** Start COLLECTED DATA **

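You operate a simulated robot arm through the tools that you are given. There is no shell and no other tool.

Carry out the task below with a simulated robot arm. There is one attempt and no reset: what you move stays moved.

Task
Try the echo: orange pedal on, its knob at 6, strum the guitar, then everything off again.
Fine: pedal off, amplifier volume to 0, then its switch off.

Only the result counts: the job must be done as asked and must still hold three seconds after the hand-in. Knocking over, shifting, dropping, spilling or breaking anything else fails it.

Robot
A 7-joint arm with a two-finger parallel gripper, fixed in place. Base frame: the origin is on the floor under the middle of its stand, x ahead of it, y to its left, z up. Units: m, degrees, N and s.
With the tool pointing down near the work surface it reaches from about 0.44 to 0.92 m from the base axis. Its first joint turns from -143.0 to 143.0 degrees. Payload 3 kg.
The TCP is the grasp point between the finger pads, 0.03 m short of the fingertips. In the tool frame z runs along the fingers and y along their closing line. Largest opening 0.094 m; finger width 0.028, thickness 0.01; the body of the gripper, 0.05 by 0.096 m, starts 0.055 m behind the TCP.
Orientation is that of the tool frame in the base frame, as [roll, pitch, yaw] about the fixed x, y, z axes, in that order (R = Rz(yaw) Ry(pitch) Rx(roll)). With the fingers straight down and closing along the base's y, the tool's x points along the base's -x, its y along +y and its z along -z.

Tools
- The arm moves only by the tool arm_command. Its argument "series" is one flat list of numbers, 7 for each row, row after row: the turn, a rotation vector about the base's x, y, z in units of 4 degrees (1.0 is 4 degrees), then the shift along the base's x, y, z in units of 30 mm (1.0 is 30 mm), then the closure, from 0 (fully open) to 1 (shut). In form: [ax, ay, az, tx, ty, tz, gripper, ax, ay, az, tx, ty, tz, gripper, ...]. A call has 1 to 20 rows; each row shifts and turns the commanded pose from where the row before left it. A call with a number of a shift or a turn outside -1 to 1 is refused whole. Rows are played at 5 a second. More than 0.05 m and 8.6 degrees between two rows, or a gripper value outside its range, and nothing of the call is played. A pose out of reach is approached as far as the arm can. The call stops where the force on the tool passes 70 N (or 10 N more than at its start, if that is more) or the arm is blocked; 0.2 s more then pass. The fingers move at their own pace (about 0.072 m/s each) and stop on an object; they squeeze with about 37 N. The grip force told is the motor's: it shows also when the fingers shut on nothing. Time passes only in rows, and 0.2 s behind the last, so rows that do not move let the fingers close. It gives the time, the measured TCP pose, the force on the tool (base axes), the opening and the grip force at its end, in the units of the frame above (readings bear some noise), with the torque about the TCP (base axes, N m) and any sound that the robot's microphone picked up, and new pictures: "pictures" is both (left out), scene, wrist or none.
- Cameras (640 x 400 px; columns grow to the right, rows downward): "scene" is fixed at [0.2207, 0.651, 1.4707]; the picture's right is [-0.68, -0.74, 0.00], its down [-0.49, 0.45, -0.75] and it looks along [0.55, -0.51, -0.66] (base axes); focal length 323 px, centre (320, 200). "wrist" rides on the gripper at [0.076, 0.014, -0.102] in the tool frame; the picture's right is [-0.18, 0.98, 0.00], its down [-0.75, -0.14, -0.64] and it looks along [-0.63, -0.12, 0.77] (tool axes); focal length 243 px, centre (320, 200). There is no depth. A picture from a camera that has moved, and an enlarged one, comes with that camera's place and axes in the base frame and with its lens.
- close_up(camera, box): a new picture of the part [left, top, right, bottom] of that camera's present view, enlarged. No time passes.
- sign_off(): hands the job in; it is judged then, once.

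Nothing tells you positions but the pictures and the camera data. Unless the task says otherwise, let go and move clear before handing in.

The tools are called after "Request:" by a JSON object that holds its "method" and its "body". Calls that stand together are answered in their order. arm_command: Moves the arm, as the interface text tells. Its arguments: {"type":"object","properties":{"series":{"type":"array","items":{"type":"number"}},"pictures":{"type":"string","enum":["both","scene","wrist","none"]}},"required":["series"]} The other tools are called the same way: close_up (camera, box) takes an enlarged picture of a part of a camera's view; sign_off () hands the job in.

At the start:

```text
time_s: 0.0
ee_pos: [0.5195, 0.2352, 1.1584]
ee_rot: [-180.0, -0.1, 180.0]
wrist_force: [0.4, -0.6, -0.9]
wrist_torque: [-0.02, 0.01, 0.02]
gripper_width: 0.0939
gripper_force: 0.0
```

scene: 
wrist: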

** End COLLECTED DATA **
** Start EXTRACT **

The
Master by Colm Tóibín
Published by Picador in 2005
In The Master,
Colm Tóibín tells the story of Henry James, an American-born
genius of the modern novel who became a connoisseur of exile, living
among artists and aristocrats in Paris, Rome, Venice and London.
In January 1895
James anticipates the opening of his first play in London. He has
never been so vulnerable, nor felt so deeply unsuited to the public
gaze. When the production fails, he returns, chastened, to his writing
desk. The result is a string of masterpieces, but they are produced
at a high personal cost.
Colm Tóibín
captures the exquisite anguish of a man whose artistic gifts made
his career a triumph but whose private life was haunted by loneliness
and longing, and whose sexual identity remained unresolved. Henry
James circulated in the grand parlours and palazzos of Europe, he
was lauded and admired, yet his attempts at intimacy inevitably
failed him and those he tried to love.
The
Master is a portrait of a man who was elusive to both friends and
family even as he remained astonishingly vibrant and alive in his
art - a searching exploration of the hazards of putting the life
of the mind before affairs of the heart.

** End EXTRACT **

* [WORK TO COMPLETE] Reproduce the wording of the extract between "In January 1895" and "tried to love.", with both ends included.

* [ANSWER TO THE PROBLEM]
In January 1895
James anticipates the opening of his first play in London. He has
never been so vulnerable, nor felt so deeply unsuited to the public
gaze. When the production fails, he returns, chastened, to his writing
desk. The result is a string of masterpieces, but they are produced
at a high personal cost.
Colm Tóibín
captures the exquisite anguish of a man whose artistic gifts made
his career a triumph but whose private life was haunted by loneliness
and longing, and whose sexual identity remained unresolved. Henry
James circulated in the grand parlours and palazzos of Europe, he
was lauded and admired, yet his attempts at intimacy inevitably
failed him and those he tried to love.